--- Source excerpt ---

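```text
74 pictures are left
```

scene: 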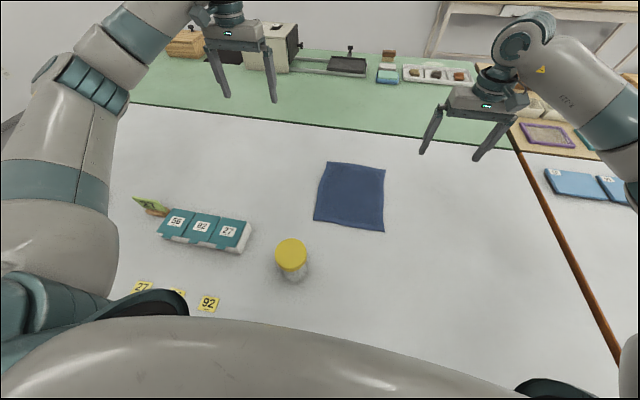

--- Document segment ---

The first critical issue to confront the reader of The Bell Jar is the problem of classifying the book. Is this book really a novel? It is presented in the form of a long fictional work. Nevertheless, one might argue that the flatness of all the minor characters, plus the inability of the major character, Esther Greenwood, to come to any real dramatic resolution of her problems makes the work a second-rate piece of fiction—if indeed this is fiction at all. Hailed as an important literary work because it takes a liberated view of the plight of the modern American woman is not justification for calling this book a great, or even a good, work of art. Good social commentary or good narrative description of a problem is not necessarily art. This work, in fact, is a good example of what John Barth says of most contemporary women's fiction: "secular news reports."
So if The Bell Jar is fiction of questionable quality or even, questionably, fiction, how does one label the book? First, the reader should have some idea about the life of the author, Sylvia Plath. For example, one should know that Plath is best recognized for her poetry and also that she committed suicide when she was thirty. Reading about Plath's life makes it clear that in The Bell Jar, originally published under the pseudonym of Victoria Lucas, Plath was recording much of her personal experience, very lightly veiled as fiction. Plath attended Smith College and went to New York City in her junior year as a winner of a Mademoiselle writing contest; she tried to commit suicide with an overdose of sleeping pills, and she was hospitalized before finally finishing college. So is this book really just a documentary of Plath's college years? If so, why did she present it as fiction? Wouldn't the mental hospital scenes have had more power to change things if they had been presented as the real experiences of an accomplished female poet? These and other questions can never be satisfactorily answered. What we have, then, is a book about a certain era, published in a certain guise. Perhaps that is commentary enough on Sylvia Plath's life, her historical situation as an adolescent in the early 1950s, and commentary enough on her major piece of fiction.
The next issue that the reader of the work must deal with is Plath's portrayal of mental illness. On this issue, the reader has no trouble accepting the validity of Plath's presentation; both her descriptions of Esther's mental state and Plath's insights into the complexity of Esther's mind are truthful and compelling. Indeed, Plath's ability to be "real" on this level, on this issue, is perhaps the best key to the book's success.

---

## Written task
Add the next paragraphs of the document segment.

## Output
However, this again creates a problem for the reader. The knowledge that Plath eventually killed herself affects our reading of the book. All our empathy and sympathy for Esther is tinged by the fact that we know that, eventually, Plath did not recover. We start to wonder what is wrong with Esther, and we also become angry with her for not surviving, but we are responding to an extra chapter—a final chapter that was never written, one that we are never allowed to read. Plath's real suicide, which we can never really fathom in poetic or fictional, or even analytic terms, affects our reading of Esther's attempted suicide.
So to come to terms with this complex situation we must talk about the mental illness of Sylvia/Esther. This is not an easy task, not even for a trained clinical psychologist.
However, leaving aside the question of whether Plath herself had a serious, constitutional, and incurable mental problem, and aside from whether or not Plath should be classified as schizophrenic or manic-depressive or merely neurotic, the critic, sensitive to the dilemma of the intelligent woman facing America in the fifties, can make several important observations.
First, Sylvia/Esther, or Esther/Sylvia, is obviously suffering from a lack of helpful supportive institutions and structures. There are no good support systems in her life, systems directed at the individual and the person that she is. Her mother does not understand her; her father is dead. The character of Mrs. Willard offers Esther only out-of-date platitudes. The character of Mrs. Guinea offers her a successful but slick and superficial view of life. The character of Jay Cee offers her professionalism, but at what cost? What young girl wants to become competent but emotionally sterile? In short, Esther/Sylvia has no attractive role models to follow. She does not want to learn shorthand and thereby follow her mother's role. She sees the inadequacies and hypocrisies of the other roles presented to her. This young girl has no idea how to become herself and everyone is pressuring her to choose one of the inadequate role models. Esther would like to branch out in many directions, but she is told in subtle (and also in direct) ways that that route is not possible.
Besides the lack of support from an incomplete family (and certainly it is no one's fault that her father dies when Esther is nine years old), plus the lack of social support (it is too bad that Sylvia was not born twenty years later when the women's movement would have been supportive of her), Esther/Sylvia does not get much help from the professional world (Jay Cee doesn't really try to help her find a good job in New York City, nor do her college professors give her adequate guidance). In addition, Esther's treatment by her doctors and by her psychiatrists shows us how often the health professions fail people. The horror of imagining Esther being treated, first with insulin treatments and, then, electro-shock therapy is monstrous. The insensitivity of Esther's supposedly sensitive doctor who has promised her no electro-shock therapy without a discussion of it first is frightening. Esther's release from therapy before she has clearly defined herself and her problem points to poor medical practice. One reads in Plath’s journal that, unable to sleep the last winter she lived in London, she was prescribed sleeping pills by a British doctor. Considering her history, that seems quite irresponsible. Of course, the early 1960s (Plath died in 1963) were times of a pill being a cure-all for everything.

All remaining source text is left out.